Another obsession that may turn out to be the death of him is his need for travel. Having been to more countries than years he is old is not jaw-dropping in itself, but one must remember that he has a flair for making ordinary excursions life-threatening. Any normal person would have turned back on their assault on Mount Kota Kinabalu after feeling the drag of jetlag - or after feeling the distinct signs of altitude sickness - or after not having slept at all the night before - or after realizing that the temperature was dropping far below what their clothing could ever handle. But his will was stronger than his common sense, and he made it up and back down - alive. It was a shame that he didn't really learn anything from it, though, because it was only a year later that we find our hero in a similar predicament - out in the wild, after dark, wading through thigh-deep glacial rivers, flashlightless, mapless, and realistically unable to make the return trip to safety and warmth. But to his credit, he brought quick-drying pants, two litres of coke, and enough perseverance and willpower for the both of us. And he made it out alive, again. Let us hope that his luck never runs out, what with his penchant for getting himself into sticky situations.

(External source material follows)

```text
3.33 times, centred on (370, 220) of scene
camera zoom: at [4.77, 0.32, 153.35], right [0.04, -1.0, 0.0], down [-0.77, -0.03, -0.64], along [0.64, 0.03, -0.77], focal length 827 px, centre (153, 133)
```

But enough anecdotes; you must be getting bored, so I will skip to the conclusion: if I had to sum the entire personality of Claus up in one sentence, then I would be doing him a great disservice, simplifying up such an intricate and colourful personality with a single inadequate sentence. But I won't let that stop me, so I'll just say:

Underneath his cold, callous, grumpy old man exterior, underneath his metro clothing and diamond cufflinks, underneath his constant whining about how everyone else is incompetent, about how deplorable the quality of goods is outside of Denmark, about how cold it is in the house, and about how he has to do everyone else's job himself, underneath this complaining that sometimes develops into a deafening roar, underneath all of that is... is... well, there's gotta be SOMETHING under there, I'm sure of it - I just haven't figured out what.